Matt Drudge links today to a story in The American Prospect suggesting that Bob Novak was told in no uncertain terms not to reveal that a certain CIA agent was in fact a CIA agent. While SC thinks that she was amusingly high-profile for someone supposedly undercover, this isn't about that. Rather, a line in the article defending Novak caught SC's attention:
Steve Huntley, the editorial-page editor of the Chicago Sun-Times, which is the flagship newspaper for Novak's syndicated column, says he "implicitly and completely trusts Bob Novak's reporting."
SC has always been bothered by the notion of "implicit trust". Webster's gives the second sense of "implicit" as "being without doubt or reserve", so it's well established. But given the first sense, about being unstated and/or implied, the idea that implict trust is the highest form has always struck me as a bit odd.
So SC set out to test some alternative phrasings to get a sense of what usages might also be out there:
"trust * absolutely": 3,900 hits
"trust * explicitly": a mere 886 hits
"trust * implicitly": 7,520 hits
It sounds counterintuitive to SC, but it's also clearly the most common form (at leat in this construction, but SC's preferred "+term1 +term2" strategy turns up way too many spurious hits). Still, given the proliferation of things like legal contracts, wedding vows, treaties, and other documents which make trust relationships explicit, SC can't quite bring himself to understand how the highest form of trust would be encoded in English as a relationship where these sorts of things are entirely absent.
I suppose the thing is this: if I have to go around saying "I trust her," then there's a lady-doth-protest-too-much aspect to my trust. Whereas a quiet trust is perhaps more real. Try replacing "trust" with "faith": an explicit faith in someone sounds odd, as if you have to state that you have the faith for it to be real, whereas an implicit faith is one that is there by its own merits.
And I think the key to implicit is not "unexpressed" but "capable of being understood from something else" (MW's 1a) or "involved in the nature or essence of something" (1b). An implicit trust is one that isn't just taped onto something; it's one that's there by the very nature of the relationship or the like. If I have implicit trust in my wife, it's because I don't need to say it; it's understood from the fact that we have the relationship that we do.
(Incidentally, a lexicographic nitpick: "Webster's" doesn't actually name a dictionary. Any dictionary can use the name Webster. The dictionary you linked to is Merriam-Webster's, specifically Merriam-Webster's Collegiate as opposed to Merriam-Webster's New International. See also this Slate article for perhaps more information than you really want.)

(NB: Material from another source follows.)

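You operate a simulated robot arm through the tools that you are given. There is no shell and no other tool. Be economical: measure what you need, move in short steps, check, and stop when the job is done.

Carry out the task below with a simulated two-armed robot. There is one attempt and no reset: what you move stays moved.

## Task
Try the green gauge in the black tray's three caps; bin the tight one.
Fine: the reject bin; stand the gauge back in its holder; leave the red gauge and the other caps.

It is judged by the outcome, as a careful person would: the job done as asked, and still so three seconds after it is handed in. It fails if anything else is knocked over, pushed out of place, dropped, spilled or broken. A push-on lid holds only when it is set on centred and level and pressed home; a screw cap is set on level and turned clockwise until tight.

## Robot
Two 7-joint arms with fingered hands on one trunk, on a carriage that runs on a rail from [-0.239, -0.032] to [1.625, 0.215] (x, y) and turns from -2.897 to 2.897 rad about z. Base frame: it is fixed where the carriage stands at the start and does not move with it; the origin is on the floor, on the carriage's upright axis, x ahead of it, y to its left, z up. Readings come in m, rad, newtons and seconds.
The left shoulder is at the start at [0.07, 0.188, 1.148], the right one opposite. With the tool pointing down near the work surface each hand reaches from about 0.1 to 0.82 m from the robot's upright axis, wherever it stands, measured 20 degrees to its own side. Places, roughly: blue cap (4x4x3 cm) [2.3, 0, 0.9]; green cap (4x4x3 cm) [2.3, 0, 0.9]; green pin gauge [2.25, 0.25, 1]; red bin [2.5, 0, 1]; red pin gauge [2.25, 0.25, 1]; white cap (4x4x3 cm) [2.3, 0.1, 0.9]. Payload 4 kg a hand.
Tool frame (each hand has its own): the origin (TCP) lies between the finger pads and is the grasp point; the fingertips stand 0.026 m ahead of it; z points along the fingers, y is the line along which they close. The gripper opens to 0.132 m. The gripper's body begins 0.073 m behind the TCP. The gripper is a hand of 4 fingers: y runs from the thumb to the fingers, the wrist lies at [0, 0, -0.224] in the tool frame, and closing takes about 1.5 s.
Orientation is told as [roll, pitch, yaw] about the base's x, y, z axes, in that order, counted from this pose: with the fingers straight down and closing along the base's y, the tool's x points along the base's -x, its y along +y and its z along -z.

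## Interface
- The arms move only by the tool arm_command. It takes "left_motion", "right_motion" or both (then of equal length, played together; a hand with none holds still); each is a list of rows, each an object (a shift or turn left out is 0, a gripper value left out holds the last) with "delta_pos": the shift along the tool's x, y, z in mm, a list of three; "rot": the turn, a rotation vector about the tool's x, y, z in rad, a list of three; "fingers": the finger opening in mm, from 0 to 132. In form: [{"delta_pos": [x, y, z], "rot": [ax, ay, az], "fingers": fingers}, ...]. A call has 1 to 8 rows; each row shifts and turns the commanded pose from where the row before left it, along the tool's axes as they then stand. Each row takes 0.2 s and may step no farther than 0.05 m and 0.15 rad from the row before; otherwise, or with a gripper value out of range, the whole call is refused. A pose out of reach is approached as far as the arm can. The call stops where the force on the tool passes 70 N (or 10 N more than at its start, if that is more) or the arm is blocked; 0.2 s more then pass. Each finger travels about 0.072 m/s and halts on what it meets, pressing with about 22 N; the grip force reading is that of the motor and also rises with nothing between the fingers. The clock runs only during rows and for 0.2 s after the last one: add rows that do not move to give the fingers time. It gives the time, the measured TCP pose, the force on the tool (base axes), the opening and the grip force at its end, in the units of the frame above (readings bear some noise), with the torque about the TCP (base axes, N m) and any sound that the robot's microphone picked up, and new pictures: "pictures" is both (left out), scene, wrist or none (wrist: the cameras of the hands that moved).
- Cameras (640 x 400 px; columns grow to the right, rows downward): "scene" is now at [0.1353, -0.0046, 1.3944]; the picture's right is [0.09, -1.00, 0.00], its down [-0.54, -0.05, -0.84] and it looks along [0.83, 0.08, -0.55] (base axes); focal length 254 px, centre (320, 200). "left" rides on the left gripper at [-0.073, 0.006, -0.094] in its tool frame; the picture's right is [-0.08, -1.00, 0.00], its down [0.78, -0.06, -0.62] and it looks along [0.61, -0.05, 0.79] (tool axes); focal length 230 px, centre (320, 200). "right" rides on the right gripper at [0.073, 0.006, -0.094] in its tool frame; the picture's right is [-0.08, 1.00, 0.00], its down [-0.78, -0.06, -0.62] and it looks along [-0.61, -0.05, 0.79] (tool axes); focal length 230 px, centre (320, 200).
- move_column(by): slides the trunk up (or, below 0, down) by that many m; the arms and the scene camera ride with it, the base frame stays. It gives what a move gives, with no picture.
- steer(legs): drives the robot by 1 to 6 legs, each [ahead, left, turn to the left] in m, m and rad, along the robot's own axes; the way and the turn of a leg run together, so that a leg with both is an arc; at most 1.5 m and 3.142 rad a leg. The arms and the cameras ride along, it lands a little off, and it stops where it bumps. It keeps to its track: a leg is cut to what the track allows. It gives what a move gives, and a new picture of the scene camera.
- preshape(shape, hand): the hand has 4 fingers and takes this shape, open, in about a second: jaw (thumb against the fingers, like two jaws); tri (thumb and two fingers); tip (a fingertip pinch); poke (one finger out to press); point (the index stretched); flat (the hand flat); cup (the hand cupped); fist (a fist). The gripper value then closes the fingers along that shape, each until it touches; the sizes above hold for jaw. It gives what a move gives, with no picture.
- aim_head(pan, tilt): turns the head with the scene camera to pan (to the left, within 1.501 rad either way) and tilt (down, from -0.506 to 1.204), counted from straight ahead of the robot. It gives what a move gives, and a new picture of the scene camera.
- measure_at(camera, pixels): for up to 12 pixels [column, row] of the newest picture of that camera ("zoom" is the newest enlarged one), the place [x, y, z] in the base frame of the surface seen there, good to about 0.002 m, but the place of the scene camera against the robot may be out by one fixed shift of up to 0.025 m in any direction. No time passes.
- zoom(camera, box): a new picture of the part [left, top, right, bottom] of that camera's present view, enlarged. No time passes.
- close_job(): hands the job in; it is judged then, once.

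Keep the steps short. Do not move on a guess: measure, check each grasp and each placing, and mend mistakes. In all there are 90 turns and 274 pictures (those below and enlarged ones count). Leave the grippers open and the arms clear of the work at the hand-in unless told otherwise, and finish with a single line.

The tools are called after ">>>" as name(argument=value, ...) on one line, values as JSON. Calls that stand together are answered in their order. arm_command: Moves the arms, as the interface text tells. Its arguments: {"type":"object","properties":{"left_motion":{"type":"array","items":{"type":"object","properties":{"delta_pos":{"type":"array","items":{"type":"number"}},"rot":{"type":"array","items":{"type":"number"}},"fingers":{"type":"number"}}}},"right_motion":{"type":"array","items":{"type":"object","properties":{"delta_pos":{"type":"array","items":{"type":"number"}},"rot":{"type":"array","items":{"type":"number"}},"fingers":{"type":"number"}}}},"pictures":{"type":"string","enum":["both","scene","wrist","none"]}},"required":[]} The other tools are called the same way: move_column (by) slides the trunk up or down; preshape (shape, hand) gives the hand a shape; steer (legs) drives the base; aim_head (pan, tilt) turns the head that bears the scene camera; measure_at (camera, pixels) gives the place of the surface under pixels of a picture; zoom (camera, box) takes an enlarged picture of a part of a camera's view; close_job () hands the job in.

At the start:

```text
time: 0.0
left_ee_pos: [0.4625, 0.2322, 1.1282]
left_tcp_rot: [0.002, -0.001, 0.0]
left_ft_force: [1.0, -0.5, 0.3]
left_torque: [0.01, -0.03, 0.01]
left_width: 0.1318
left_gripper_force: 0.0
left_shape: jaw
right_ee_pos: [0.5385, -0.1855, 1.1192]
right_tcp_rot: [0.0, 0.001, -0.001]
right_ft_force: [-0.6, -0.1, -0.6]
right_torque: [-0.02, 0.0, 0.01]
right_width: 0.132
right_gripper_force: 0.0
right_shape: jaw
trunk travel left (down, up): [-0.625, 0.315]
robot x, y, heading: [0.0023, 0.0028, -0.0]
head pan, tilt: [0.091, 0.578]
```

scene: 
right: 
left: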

Posted by: Lance | February 13, 2004 at 12:09 PM
SC feels obliged to defend his use of the name "Webster's". Merriam-Webster posts this history of the rights to the Webster name for dictionaries on their site. Even that Slate article calls it "the only 'real' Webster's", based on the lineage. A connoisseur of dictionaries like Languagehat probably has more of an appreciation of the distinctions between the various M-W editions than SC can work up, especially since only one can be linked to for free. Since M-W has the best claim to the Webster name, and it's the only one SC ever cites as "Webster's", the practice is likely to continue.
As for your other points, though, they're well taken; unexpressed certainly doesn't seem to be the point of "implicit trust". It just seems to SC that there are other words which express the idea that trust is integral/essential/natural to a relationship more cleanly, without the meaning of "unspoken" hanging around. "absolutely" and "wholeheartedly" come to mind. SC acknowledges that this is a case of mention, as opposed to use, but once you're talking about trust, it seems that saying "I trust X so much that I don't say it" is a bit jarring.
Posted by: Semantic Compositions | February 13, 2004 at 01:11 PM
Languagehat probably has more of an appreciation of the distinctions between the various M-W editions than SC can work up
Indeed, I keep old editions of the M-W Collegiate around because they drop entries (and sometimes entire appendices) with every new edition. Before I became a professional editor I tended to sneer a little at M-W (preferring the first edition of the American Heritage), but now that I use it for work every day I've developed a deep (if not implicit) appreciation for its qualities. I still think it's absurd that they lead off with the oldest definition, no matter how archaic or recondite, when most people will assume that the first definition is the most common or "best," but I stopped obsessing about that long ago. It's a damn good dictionary.